=== PAGE TEXT ===

• • • • •

> On Jan 12, 2024, at 11:04 AM, Kinney, Michael D <michael.d.kin...@intel.com> 
> wrote:
> 
> Agreed.  Basically every API that takes an EF_HANDLE as input calls that API 
> to make sure it is a valid handle.
>  
> The first question is if we get value from making sure the EFI_HANDLE is a 
> member of the active set of handles.
>  
> A simple signature check in the EFI_HANDLE may be enough as long as all freed 
> handles clear the signature.
>  
> Then, the only way that the linked list walk adds value is if there it a call 
> with an invalid handle that happens to
> have the matching signature.
>  

MIke,

I seem to remember we ended up fixing the way you describe locally. Even if you 
convert the list into a tree given the index was a pointer to allocate memory 
it could get reused. The tree just made the lookup go faster. 

If we wanted to get tricky on 64-bit systems we could encode a monotonically 
increasing number in the non-canonical part of the virtual address, or above 
the max physical address if paging is not enabled. To use the EFI_HNDLE as a 
pointer you just remove count and replace it with sign extend canonical address 
(zero in our case). We could probably define a HOB to define the bits to use 
given the code constructing the page tables for DXE needs to know all the rules 
here. 

Thanks,

Andrew Fish

> The 
>  
> From: Andrew (EFI) Fish <af...@apple.com> 
> Sent: Friday, January 12, 2024 10:57 AM
> To: edk2-devel-groups-io <devel@edk2.groups.io>; Kinney, Michael D 
> <michael.d.kin...@intel.com>
> Cc: pedro.falc...@gmail.com; Laszlo Ersek <ler...@redhat.com>; 
> n...@os.amperecomputing.com; ardb+tianoc...@kernel.org
> Subject: Re: [edk2-devel] Memory Attribute for depex section
>  
>  
> 
> 
> On Jan 12, 2024, at 8:37 AM, Michael D Kinney <michael.d.kin...@intel.com 
> <mailto:michael.d.kin...@intel.com>> wrote:
>  
> Hi Pedro,
> 
> Thank you for evaluating this idea change from linked list to improve
> performance of the handle database.

• • • • •

=== ACTIONS TO TAKE ===
1. Cite the page text exactly. Begin with "I seem to remember" and finish with "lookup go faster.".
2. Resume the page text where it left off.

• • • • •

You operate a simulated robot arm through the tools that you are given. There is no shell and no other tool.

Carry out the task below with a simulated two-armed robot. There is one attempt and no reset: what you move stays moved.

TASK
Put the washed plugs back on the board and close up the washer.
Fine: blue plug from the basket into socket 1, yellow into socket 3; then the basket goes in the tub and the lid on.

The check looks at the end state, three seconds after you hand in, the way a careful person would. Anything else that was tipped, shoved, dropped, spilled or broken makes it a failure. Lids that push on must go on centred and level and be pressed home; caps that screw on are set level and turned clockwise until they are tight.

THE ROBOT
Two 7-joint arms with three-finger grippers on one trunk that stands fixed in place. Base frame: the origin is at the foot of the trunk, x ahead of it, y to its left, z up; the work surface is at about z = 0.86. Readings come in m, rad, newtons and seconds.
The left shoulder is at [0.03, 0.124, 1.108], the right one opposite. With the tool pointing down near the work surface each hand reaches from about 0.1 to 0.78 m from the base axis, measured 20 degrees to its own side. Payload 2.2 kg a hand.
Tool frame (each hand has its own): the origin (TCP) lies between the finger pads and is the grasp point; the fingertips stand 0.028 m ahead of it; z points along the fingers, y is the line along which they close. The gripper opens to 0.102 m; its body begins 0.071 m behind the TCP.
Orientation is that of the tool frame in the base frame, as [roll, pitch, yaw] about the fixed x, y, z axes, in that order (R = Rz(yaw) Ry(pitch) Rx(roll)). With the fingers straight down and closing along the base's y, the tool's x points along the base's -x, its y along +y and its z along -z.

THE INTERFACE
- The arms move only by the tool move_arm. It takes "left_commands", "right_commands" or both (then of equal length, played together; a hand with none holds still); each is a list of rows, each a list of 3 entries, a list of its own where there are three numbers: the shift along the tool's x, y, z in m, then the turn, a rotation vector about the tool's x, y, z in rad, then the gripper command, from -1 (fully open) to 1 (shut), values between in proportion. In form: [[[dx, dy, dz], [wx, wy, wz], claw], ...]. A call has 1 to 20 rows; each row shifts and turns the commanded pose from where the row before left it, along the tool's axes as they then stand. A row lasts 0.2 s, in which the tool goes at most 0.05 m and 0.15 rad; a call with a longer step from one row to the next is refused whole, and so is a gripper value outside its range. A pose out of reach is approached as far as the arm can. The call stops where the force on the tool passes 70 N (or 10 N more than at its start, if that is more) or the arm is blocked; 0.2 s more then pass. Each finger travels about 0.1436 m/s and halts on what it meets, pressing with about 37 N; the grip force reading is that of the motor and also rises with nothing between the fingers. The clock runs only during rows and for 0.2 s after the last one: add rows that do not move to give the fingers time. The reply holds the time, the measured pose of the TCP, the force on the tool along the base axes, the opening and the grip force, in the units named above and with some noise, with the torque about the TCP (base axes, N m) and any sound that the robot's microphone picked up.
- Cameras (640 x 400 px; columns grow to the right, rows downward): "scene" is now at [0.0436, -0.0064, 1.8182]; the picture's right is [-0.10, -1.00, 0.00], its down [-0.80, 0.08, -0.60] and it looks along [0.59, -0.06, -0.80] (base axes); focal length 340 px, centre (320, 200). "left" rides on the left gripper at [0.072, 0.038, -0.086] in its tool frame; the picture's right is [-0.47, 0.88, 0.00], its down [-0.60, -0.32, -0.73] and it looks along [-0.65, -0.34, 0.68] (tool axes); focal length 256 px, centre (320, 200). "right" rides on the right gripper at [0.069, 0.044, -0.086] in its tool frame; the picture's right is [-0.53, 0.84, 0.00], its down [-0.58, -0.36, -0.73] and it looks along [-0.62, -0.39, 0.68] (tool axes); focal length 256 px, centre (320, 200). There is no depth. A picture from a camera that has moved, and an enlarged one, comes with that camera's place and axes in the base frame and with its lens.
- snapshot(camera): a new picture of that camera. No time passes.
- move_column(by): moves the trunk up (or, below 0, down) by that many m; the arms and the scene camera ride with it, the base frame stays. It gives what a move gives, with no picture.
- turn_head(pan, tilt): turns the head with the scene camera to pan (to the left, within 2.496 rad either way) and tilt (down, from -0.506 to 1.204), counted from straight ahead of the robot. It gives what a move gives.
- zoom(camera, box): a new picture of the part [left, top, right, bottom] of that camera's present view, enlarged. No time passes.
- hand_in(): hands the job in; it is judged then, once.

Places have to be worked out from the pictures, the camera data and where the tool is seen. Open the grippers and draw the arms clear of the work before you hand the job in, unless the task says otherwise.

• • • • •

=== PER-TASK ANSWERS ===
1.
I seem to remember we ended up fixing the way you describe locally. Even if you 
convert the list into a tree given the index was a pointer to allocate memory 
it could get reused. The tree just made the lookup go faster.

2.
> 
> The concept of using integers for an EFI_HANDLE has been considered before.
> One advantage over pointers is that a guarantee can be made that an EFI_HANDLE
> value can be guaranteed to be unique.  In the current implementation with
> EFI_HANDLE being a pointer to an allocated buffer, an EFI_HANDLE value could
> potentially be reused if an EFI_HANDLE is freed and later allocated for a 
> different EFI_HANDLE.
> 
> If you continue to explore this path I agree that EFI_HANDLE value of 0 should
> be reserved and never used.  I also recommend that new EFI_HANDLE values are
> always assigned a new unique value that freed EFI_HANDLE values are never 
> reused.
> 
> The overall linked list performance of the handle database has also been noted
> before, but has rarely raised to the level where it impacts the overall boot
> performance relative to other optimization opportunities.  I look forward to
> the performance data.  The PERF_X() macros are the right service to use.  On
> x86 it is based on the time stamp counter (TSC) which has very small 
> granularity.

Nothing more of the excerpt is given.